### Exercise objective
Repeat the lines that follow, leaving nothing out. Put each line that is not blank into a JSON list as a string.
-=-=-
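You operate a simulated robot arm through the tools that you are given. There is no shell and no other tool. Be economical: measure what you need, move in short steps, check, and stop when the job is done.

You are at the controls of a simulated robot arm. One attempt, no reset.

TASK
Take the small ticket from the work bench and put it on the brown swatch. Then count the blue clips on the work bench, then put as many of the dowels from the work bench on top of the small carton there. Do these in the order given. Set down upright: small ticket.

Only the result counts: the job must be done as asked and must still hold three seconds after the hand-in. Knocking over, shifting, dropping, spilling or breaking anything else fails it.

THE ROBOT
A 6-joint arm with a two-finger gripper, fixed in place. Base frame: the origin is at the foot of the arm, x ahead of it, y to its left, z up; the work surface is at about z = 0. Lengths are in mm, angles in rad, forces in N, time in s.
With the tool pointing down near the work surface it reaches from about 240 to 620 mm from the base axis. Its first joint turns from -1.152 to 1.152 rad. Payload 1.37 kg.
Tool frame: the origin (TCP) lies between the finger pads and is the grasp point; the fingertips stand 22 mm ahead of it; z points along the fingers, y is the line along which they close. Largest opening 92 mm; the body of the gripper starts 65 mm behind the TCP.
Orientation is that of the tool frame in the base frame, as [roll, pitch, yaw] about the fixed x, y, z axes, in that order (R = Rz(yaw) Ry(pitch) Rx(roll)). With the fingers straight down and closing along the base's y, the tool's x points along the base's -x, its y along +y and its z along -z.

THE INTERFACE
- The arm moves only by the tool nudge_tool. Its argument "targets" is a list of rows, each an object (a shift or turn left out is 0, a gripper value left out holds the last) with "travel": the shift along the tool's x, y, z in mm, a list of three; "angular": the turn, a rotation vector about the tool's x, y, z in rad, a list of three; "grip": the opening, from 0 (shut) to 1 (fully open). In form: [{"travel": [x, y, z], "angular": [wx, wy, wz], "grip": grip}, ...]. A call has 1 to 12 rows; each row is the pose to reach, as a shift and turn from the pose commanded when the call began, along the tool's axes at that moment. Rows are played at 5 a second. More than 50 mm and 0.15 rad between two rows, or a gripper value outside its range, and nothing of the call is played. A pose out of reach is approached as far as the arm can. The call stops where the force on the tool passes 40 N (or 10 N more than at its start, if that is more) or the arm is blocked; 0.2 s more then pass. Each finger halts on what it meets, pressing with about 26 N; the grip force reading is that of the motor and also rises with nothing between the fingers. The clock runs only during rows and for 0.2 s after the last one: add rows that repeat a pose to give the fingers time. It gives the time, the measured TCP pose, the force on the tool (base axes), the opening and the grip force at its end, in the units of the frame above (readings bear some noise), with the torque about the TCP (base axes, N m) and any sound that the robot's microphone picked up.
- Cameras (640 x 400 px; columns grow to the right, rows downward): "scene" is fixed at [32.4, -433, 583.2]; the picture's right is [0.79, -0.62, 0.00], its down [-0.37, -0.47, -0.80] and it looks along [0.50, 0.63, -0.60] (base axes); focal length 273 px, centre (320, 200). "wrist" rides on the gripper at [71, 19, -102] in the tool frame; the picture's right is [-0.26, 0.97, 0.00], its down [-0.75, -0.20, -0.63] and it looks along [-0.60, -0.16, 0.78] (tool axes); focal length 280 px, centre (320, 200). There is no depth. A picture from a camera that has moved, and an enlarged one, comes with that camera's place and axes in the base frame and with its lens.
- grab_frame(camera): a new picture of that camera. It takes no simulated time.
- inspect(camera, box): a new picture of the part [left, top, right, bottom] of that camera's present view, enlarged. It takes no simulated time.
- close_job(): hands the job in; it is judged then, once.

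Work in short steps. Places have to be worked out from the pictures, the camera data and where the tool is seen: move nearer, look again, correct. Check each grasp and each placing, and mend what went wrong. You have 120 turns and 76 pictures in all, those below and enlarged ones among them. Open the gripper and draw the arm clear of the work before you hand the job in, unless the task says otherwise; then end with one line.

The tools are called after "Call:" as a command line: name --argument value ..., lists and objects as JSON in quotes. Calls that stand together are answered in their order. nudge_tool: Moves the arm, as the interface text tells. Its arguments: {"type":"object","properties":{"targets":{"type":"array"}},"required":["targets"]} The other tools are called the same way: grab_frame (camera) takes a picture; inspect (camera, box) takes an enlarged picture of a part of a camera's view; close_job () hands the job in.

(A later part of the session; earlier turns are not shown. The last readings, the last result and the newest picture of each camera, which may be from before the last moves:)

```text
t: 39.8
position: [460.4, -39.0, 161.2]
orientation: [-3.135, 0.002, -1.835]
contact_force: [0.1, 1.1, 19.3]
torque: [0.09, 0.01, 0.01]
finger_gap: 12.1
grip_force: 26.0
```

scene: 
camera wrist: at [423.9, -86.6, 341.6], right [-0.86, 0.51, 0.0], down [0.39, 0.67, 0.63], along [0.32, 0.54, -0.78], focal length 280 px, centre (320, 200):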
-=-=-
### The output
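[
  "You operate a simulated robot arm through the tools that you are given. There is no shell and no other tool. Be economical: measure what you need, move in short steps, check, and stop when the job is done.",
  "You are at the controls of a simulated robot arm. One attempt, no reset.",
  "TASK",
  "Take the small ticket from the work bench and put it on the brown swatch. Then count the blue clips on the work bench, then put as many of the dowels from the work bench on top of the small carton there. Do these in the order given. Set down upright: small ticket.",
  "Only the result counts: the job must be done as asked and must still hold three seconds after the hand-in. Knocking over, shifting, dropping, spilling or breaking anything else fails it.",
  "THE ROBOT",
  "A 6-joint arm with a two-finger gripper, fixed in place. Base frame: the origin is at the foot of the arm, x ahead of it, y to its left, z up; the work surface is at about z = 0. Lengths are in mm, angles in rad, forces in N, time in s.",
  "With the tool pointing down near the work surface it reaches from about 240 to 620 mm from the base axis. Its first joint turns from -1.152 to 1.152 rad. Payload 1.37 kg.",
  "Tool frame: the origin (TCP) lies between the finger pads and is the grasp point; the fingertips stand 22 mm ahead of it; z points along the fingers, y is the line along which they close. Largest opening 92 mm; the body of the gripper starts 65 mm behind the TCP.",
  "Orientation is that of the tool frame in the base frame, as [roll, pitch, yaw] about the fixed x, y, z axes, in that order (R = Rz(yaw) Ry(pitch) Rx(roll)). With the fingers straight down and closing along the base's y, the tool's x points along the base's -x, its y along +y and its z along -z.",
  "THE INTERFACE",
  "- The arm moves only by the tool nudge_tool. Its argument \"targets\" is a list of rows, each an object (a shift or turn left out is 0, a gripper value left out holds the last) with \"travel\": the shift along the tool's x, y, z in mm, a list of three; \"angular\": the turn, a rotation vector about the tool's x, y, z in rad, a list of three; \"grip\": the opening, from 0 (shut) to 1 (fully open). In form: [{\"travel\": [x, y, z], \"angular\": [wx, wy, wz], \"grip\": grip}, ...]. A call has 1 to 12 rows; each row is the pose to reach, as a shift and turn from the pose commanded when the call began, along the tool's axes at that moment. Rows are played at 5 a second. More than 50 mm and 0.15 rad between two rows, or a gripper value outside its range, and nothing of the call is played. A pose out of reach is approached as far as the arm can. The call stops where the force on the tool passes 40 N (or 10 N more than at its start, if that is more) or the arm is blocked; 0.2 s more then pass. Each finger halts on what it meets, pressing with about 26 N; the grip force reading is that of the motor and also rises with nothing between the fingers. The clock runs only during rows and for 0.2 s after the last one: add rows that repeat a pose to give the fingers time. It gives the time, the measured TCP pose, the force on the tool (base axes), the opening and the grip force at its end, in the units of the frame above (readings bear some noise), with the torque about the TCP (base axes, N m) and any sound that the robot's microphone picked up.",
  "- Cameras (640 x 400 px; columns grow to the right, rows downward): \"scene\" is fixed at [32.4, -433, 583.2]; the picture's right is [0.79, -0.62, 0.00], its down [-0.37, -0.47, -0.80] and it looks along [0.50, 0.63, -0.60] (base axes); focal length 273 px, centre (320, 200). \"wrist\" rides on the gripper at [71, 19, -102] in the tool frame; the picture's right is [-0.26, 0.97, 0.00], its down [-0.75, -0.20, -0.63] and it looks along [-0.60, -0.16, 0.78] (tool axes); focal length 280 px, centre (320, 200). There is no depth. A picture from a camera that has moved, and an enlarged one, comes with that camera's place and axes in the base frame and with its lens.",
  "- grab_frame(camera): a new picture of that camera. It takes no simulated time.",
  "- inspect(camera, box): a new picture of the part [left, top, right, bottom] of that camera's present view, enlarged. It takes no simulated time.",
  "- close_job(): hands the job in; it is judged then, once.",
  "Work in short steps. Places have to be worked out from the pictures, the camera data and where the tool is seen: move nearer, look again, correct. Check each grasp and each placing, and mend what went wrong. You have 120 turns and 76 pictures in all, those below and enlarged ones among them. Open the gripper and draw the arm clear of the work before you hand the job in, unless the task says otherwise; then end with one line.",
  "The tools are called after \"Call:\" as a command line: name --argument value ..., lists and objects as JSON in quotes. Calls that stand together are answered in their order. nudge_tool: Moves the arm, as the interface text tells. Its arguments: {\"type\":\"object\",\"properties\":{\"targets\":{\"type\":\"array\"}},\"required\":[\"targets\"]} The other tools are called the same way: grab_frame (camera) takes a picture; inspect (camera, box) takes an enlarged picture of a part of a camera's view; close_job () hands the job in.",
  "(A later part of the session; earlier turns are not shown. The last readings, the last result and the newest picture of each camera, which may be from before the last moves:)",
  "```text",
  "t: 39.8",
  "position: [460.4, -39.0, 161.2]",
  "orientation: [-3.135, 0.002, -1.835]",
  "contact_force: [0.1, 1.1, 19.3]",
  "torque: [0.09, 0.01, 0.01]",
  "finger_gap: 12.1",
  "grip_force: 26.0",
  "```",
  "scene: ",
  "camera wrist: at [423.9, -86.6, 341.6], right [-0.86, 0.51, 0.0], down [0.39, 0.67, 0.63], along [0.32, 0.54, -0.78], focal length 280 px, centre (320, 200):"
]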